TASK TO CARRY OUT
Reproduce the wording of the source extract between "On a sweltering" and "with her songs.", with both ends included.

SOURCE EXTRACT
= = = = =
On a sweltering Tuesday in July, scores of music fans (including four lucky Nautilus contest winners) packed into a cool, dark planetarium for an evening of music under the stars with indie rock artist Cassandra Jenkins. Jenkins, whose album My Light, My Destroyer debuted earlier this month, crafted a tailor-made visual show to accompany her latest offering. For nearly 40 minutes the audience watched—necks craned toward the “sky”—as a series of cascading celestial events unfolded on the dome above, perfectly synchronized with her songs.
During a live Q&A with her friend and New Yorker contributor Gideon Jacobs after the show, Jenkins revealed what led her to create her own cosmic light show: curiosity, her mother’s guidance, and inspiration from an unlikely source—William Shatner.
= = = = =
MATERIAL PROVIDED
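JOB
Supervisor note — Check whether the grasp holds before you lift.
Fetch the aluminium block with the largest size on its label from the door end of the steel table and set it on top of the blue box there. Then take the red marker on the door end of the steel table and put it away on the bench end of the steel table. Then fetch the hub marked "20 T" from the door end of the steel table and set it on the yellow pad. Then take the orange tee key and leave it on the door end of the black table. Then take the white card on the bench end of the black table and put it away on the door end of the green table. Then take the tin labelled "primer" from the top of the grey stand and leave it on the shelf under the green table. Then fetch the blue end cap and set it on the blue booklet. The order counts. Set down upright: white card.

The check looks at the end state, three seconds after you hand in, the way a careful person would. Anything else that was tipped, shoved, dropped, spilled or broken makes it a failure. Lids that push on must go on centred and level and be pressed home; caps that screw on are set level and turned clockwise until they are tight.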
= = = = =
THE REPLY
On a sweltering Tuesday in July, scores of music fans (including four lucky Nautilus contest winners) packed into a cool, dark planetarium for an evening of music under the stars with indie rock artist Cassandra Jenkins. Jenkins, whose album My Light, My Destroyer debuted earlier this month, crafted a tailor-made visual show to accompany her latest offering. For nearly 40 minutes the audience watched—necks craned toward the “sky”—as a series of cascading celestial events unfolded on the dome above, perfectly synchronized with her songs.